Last month, an energy policy analyst for The Wall Street Journal reported that President Barack Obama’s administration had begun “readying at least five big environmental rules to issue in the two months between the election and Inauguration Day.
In late December, the American Action Forum gave a breakdown of how much money these regulations would cost the American taxpayers.
“These five measures alone could impose $5.1 billion in costs and more than 350,000 paperwork burden hours,” AAF wrote. “In addition, three other rules in proposed form could add $898 million in burdens and 146,000 paperwork hours, for a cumulative total of nearly $6 billion in potential midnight costs and nearly 500,000 burden hours from the two agencies.”

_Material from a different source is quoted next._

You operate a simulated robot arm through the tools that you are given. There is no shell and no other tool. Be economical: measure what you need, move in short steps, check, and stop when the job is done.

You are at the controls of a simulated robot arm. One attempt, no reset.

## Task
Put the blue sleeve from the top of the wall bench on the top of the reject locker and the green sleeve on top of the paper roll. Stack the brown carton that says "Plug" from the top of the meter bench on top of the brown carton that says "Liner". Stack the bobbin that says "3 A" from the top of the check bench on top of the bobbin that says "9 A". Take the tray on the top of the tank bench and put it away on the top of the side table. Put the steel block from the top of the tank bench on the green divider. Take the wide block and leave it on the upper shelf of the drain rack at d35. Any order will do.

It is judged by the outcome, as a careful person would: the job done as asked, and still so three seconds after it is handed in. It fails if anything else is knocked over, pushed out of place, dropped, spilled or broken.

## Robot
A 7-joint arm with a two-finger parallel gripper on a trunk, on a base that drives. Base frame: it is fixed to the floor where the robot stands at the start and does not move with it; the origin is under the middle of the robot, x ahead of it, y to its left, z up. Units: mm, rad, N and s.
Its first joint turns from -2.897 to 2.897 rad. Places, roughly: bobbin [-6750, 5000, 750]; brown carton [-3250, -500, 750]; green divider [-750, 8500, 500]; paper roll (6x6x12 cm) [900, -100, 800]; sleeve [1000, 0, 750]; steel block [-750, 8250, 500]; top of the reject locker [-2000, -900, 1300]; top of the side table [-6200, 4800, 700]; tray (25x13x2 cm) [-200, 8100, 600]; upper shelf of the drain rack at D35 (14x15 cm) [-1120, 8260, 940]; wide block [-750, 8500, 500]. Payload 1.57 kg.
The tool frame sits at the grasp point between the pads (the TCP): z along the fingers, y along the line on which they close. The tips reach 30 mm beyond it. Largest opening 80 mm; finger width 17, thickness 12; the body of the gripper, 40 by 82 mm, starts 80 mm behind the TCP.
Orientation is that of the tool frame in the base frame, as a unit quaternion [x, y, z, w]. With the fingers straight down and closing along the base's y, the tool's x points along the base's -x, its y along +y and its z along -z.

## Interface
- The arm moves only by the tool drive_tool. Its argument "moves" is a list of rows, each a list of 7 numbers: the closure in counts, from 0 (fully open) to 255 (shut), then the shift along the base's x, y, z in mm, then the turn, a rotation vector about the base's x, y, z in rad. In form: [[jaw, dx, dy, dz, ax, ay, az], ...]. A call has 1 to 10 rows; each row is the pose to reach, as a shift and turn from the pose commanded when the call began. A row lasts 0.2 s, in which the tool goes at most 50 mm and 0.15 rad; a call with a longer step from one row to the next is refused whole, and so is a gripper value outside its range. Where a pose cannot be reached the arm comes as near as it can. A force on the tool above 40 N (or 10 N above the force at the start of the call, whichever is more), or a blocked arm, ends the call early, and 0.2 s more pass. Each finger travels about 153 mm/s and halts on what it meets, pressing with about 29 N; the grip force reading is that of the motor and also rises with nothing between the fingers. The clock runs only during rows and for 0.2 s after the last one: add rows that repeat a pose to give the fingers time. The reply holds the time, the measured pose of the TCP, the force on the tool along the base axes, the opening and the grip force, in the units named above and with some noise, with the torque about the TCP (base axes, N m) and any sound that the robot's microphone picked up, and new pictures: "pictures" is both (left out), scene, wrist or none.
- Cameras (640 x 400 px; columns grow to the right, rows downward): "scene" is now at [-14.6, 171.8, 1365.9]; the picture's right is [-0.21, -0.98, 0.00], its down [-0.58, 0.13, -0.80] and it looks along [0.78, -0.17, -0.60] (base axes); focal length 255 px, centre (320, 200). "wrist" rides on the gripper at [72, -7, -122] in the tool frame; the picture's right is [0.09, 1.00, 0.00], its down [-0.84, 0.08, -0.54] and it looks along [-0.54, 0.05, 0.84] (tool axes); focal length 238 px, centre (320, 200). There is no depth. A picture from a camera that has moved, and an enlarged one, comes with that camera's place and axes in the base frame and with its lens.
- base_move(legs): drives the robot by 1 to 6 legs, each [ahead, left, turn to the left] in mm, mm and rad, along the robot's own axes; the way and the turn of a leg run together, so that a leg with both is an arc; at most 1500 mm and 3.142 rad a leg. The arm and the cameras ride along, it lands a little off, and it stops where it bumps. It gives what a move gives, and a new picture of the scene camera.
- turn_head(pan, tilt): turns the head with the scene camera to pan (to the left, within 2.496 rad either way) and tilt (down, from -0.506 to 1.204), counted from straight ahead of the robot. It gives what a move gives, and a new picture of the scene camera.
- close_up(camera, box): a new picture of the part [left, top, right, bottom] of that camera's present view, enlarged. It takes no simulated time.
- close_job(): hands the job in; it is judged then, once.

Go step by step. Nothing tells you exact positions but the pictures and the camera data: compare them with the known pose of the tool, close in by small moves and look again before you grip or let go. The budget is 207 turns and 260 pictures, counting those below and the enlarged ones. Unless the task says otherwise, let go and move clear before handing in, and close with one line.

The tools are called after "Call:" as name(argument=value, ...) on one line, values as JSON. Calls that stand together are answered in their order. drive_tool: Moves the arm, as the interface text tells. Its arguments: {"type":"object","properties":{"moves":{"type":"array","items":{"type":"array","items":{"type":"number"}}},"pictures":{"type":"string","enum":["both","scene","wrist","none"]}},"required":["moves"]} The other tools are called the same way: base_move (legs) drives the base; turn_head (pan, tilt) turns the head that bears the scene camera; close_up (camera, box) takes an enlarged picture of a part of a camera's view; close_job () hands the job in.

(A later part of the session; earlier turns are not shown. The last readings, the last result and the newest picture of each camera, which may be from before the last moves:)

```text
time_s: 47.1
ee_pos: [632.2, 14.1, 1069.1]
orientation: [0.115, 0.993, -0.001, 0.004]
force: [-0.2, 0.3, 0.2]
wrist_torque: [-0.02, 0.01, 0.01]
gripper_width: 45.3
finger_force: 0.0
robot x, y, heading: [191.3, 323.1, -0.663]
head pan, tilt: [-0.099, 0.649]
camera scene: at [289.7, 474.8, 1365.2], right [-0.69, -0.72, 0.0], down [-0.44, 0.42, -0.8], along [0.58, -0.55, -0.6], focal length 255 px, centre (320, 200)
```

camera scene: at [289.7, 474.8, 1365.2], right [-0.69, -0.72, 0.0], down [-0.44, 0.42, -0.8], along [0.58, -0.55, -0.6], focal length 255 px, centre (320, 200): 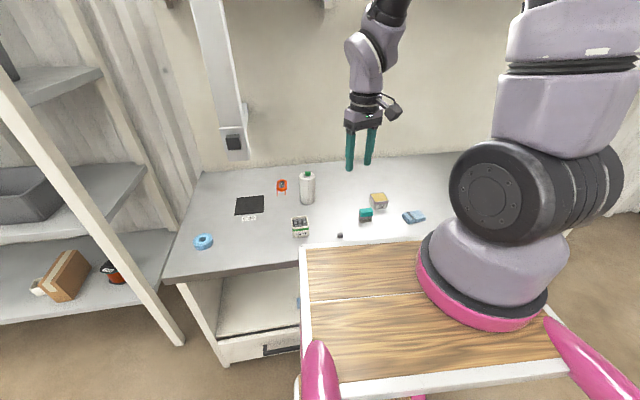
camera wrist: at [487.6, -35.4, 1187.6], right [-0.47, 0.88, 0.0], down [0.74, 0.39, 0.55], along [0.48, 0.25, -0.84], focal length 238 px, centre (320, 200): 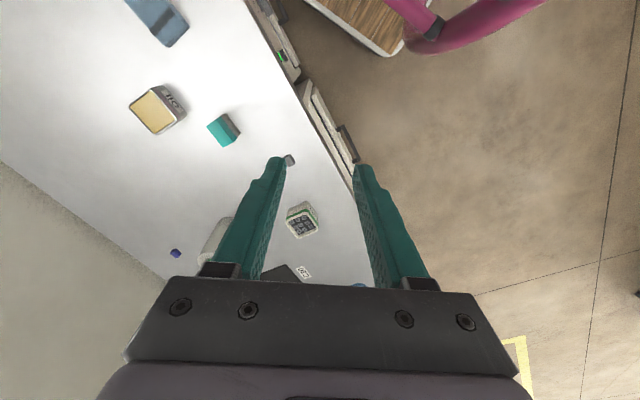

The Obama administration is readying at least 5 big environmental rules to issue in the two months between the election & Inauguration Day. pic.twitter.com/6EZVy3OLWr
— Amy Harder (@AmyAHarder) November 7, 2016
According to reports, four of the rules were to originate with the Environmental Protection Agency, while the last was to be implemented via the Department of the Interior.
Specifically, the new rules would regulate methane production on public lands, renewable fuel standards, stream protection, offshore oil and gas leasing and renewable developments on federal lands.
Writing for The Wall Street Journal, conservative commentator Kimberly A. Strassel noted that Obama was reportedly also planning to implement a flurry of additional regulations “on commodities speculation, immigrant workers and for-profit colleges — among others.”
The goal, according to Strassel, was to overwhelm President-elect Donald Trump’s incoming administration with more rules and regulations than it would have either the time or resources to repeal.
The best strategy for the incoming president, she continued, was to “send a powerful message to future presidents and build public support by highlighting the ‘midnight regulation’ phenomenon and then making it a priority to ax every final Obama order.”
It would be a tedious thing to do, but it would possibly be Donald Trump’s only course of action to stop such regulations.